A Guerrilha do Araguaia: livro de Hugo Studart lançado em Brasilia

O lançamento foi um sucesso total: permaneci mais de 2 horas no Restaurante Carpe Diem, e a fila tipicamente continuava levando 2 horas de espera. Deve ter vendido mais de 200 livros.
Aqui está o convite. Logo abaixo a minha colaboração e a capa do livro. Depois o meu texto, oferecido como posfácio.

1285. “Uma tragédia brasileira: a loucura amazônica do PCdoB”, Posfácio a Hugo Studart: Borboletas e Lobisomens: vidas, sonhos e mortes dos guerrilheiros do Araguaia(Rio de Janeiro: Editora Francisco Alves, 2018, 660 p.; ISBN: 978-85-265-0490-5; p. 503-507). Versão original publicada no blog Diplomatizzando(9/07/2018; link: https://diplomatizzando.blogspot.com/2018/07/golpes-revolucoes-e-movimentos-armados.html). Relação de Originais n. 3255.

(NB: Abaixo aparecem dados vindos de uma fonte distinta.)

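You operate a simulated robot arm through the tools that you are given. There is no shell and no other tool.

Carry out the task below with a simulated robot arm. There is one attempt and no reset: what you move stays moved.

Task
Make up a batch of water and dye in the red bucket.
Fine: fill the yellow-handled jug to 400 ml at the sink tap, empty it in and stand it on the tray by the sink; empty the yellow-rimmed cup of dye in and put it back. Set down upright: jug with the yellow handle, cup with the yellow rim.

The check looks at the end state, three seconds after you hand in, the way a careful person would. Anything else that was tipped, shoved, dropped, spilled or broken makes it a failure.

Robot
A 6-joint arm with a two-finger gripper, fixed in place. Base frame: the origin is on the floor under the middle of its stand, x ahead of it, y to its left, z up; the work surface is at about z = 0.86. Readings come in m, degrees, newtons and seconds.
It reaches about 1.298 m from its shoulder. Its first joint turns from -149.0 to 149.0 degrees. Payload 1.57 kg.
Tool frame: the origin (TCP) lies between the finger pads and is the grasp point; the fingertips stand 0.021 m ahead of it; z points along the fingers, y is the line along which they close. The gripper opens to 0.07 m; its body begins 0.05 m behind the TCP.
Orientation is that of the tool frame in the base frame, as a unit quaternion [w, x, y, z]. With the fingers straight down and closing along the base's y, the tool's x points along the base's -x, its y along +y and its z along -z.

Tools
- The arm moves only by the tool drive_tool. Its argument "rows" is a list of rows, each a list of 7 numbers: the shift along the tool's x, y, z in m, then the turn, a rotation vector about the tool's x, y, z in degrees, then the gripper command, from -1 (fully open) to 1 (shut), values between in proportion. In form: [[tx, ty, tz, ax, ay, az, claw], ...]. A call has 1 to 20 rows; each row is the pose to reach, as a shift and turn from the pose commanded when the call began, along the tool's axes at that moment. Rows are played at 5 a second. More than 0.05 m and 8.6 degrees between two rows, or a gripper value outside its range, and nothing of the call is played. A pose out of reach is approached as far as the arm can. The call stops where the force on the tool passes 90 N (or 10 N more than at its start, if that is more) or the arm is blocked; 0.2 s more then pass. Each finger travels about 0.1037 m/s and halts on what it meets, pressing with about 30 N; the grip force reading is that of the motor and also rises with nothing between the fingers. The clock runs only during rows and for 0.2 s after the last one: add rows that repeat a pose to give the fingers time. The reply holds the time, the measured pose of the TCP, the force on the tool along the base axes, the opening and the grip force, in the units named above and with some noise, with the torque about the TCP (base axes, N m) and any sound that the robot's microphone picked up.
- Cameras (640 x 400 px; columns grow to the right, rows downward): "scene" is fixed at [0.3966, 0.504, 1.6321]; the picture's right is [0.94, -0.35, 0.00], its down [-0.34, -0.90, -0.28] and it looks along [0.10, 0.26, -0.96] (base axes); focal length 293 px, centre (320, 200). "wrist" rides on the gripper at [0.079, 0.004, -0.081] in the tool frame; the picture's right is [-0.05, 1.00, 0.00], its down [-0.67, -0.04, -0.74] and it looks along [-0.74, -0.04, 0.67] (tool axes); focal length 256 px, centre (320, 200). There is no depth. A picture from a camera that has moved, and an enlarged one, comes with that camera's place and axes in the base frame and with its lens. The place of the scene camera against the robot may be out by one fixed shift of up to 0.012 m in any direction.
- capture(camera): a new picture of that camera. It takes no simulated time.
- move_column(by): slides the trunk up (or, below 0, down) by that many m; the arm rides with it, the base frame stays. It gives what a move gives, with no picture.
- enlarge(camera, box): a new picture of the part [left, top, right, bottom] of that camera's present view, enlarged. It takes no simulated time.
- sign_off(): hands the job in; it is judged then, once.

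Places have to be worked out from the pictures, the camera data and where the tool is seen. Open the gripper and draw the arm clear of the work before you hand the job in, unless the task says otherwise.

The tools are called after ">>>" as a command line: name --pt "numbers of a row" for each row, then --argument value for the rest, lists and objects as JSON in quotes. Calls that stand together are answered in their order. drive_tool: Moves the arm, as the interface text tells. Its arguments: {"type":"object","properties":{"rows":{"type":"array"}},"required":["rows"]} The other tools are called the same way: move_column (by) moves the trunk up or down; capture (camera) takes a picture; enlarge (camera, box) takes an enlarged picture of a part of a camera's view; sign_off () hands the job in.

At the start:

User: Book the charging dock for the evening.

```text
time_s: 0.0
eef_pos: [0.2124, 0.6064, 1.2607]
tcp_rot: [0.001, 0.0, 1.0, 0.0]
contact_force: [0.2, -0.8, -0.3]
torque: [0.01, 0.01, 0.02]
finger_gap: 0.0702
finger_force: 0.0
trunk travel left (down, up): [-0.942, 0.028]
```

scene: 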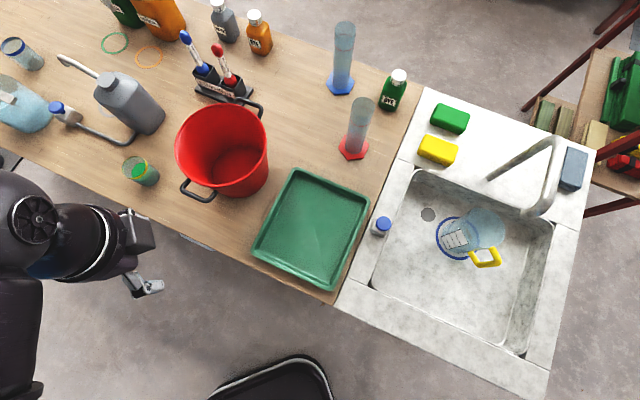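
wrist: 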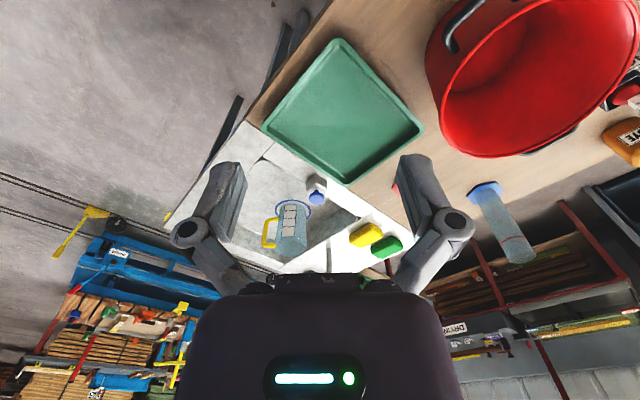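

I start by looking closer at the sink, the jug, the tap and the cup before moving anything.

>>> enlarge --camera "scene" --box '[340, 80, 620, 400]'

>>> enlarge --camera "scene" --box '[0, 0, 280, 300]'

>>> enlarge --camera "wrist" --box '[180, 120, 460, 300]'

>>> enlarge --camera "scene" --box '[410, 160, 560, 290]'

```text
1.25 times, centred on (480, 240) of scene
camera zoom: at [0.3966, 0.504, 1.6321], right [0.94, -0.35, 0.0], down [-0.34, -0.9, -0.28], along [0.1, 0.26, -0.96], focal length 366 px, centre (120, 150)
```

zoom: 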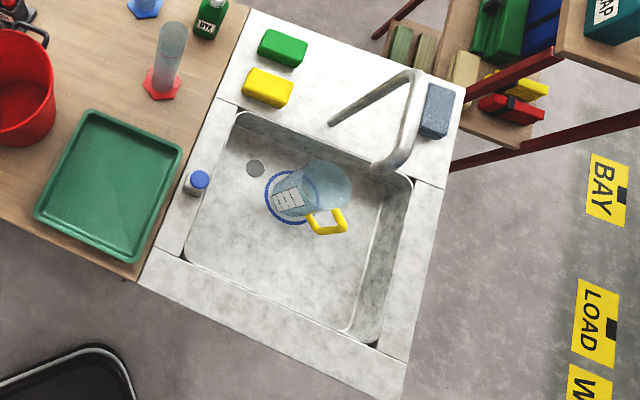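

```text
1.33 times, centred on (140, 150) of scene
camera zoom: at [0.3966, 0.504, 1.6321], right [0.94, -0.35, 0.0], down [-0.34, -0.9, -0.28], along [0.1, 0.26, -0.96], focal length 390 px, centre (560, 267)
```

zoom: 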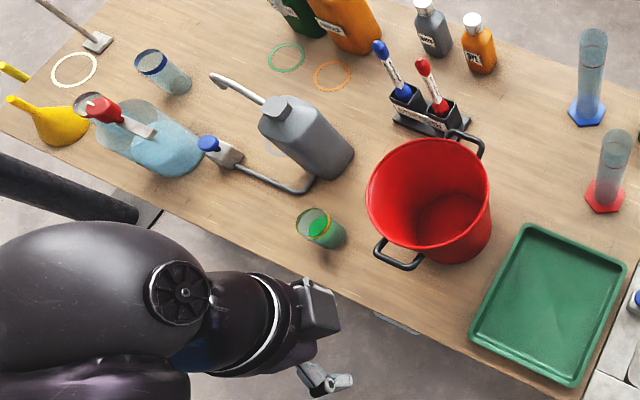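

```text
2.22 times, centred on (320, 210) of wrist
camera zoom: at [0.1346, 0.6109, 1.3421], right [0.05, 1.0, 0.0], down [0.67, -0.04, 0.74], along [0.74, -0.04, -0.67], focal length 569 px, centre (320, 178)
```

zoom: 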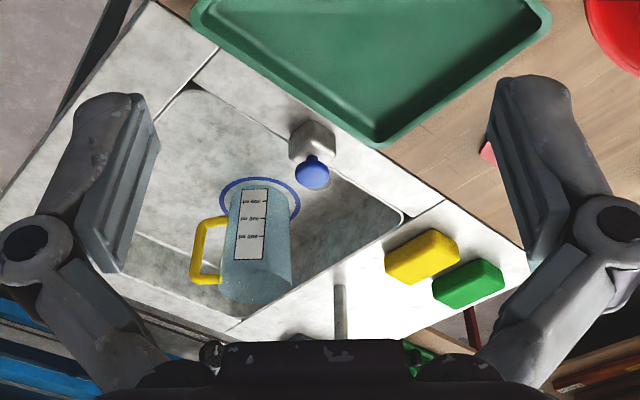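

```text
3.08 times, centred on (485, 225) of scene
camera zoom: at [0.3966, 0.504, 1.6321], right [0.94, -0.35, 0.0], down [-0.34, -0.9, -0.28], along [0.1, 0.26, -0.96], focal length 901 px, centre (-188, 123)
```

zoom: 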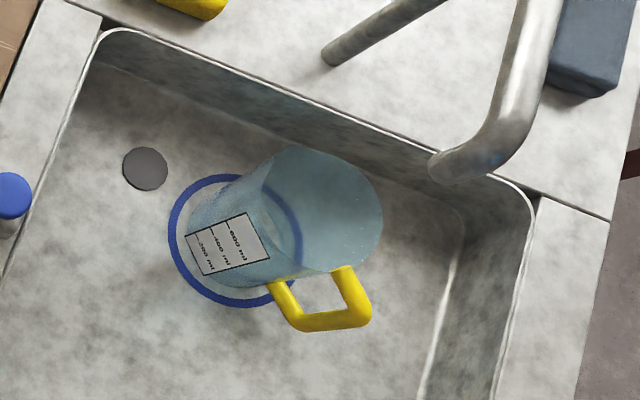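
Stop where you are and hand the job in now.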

Uma tragédia brasileira: a loucura amazônica do PCdoB

Paulo Roberto de Almeida
Diplomata; professor no Uniceub.
 “Uma tragédia brasileira: a loucura amazônica do PCdoB”, Posfácio a Hugo Studart: Borboletas e Lobisomens: vidas, sonhos e mortes dos guerrilheiros do Araguaia(Rio de Janeiro: Editora Francisco Alves, 2018, 660 p.; ISBN: 978-85-265-0490-5; p. 503-507). Versão original publicada no blog Diplomatizzando(9/07/2018; link: https://diplomatizzando.blogspot.com/2018/07/golpes-revolucoes-e-movimentos-armados.html). Relação de Originais n. 3255; Relação de Publicados n. 1285.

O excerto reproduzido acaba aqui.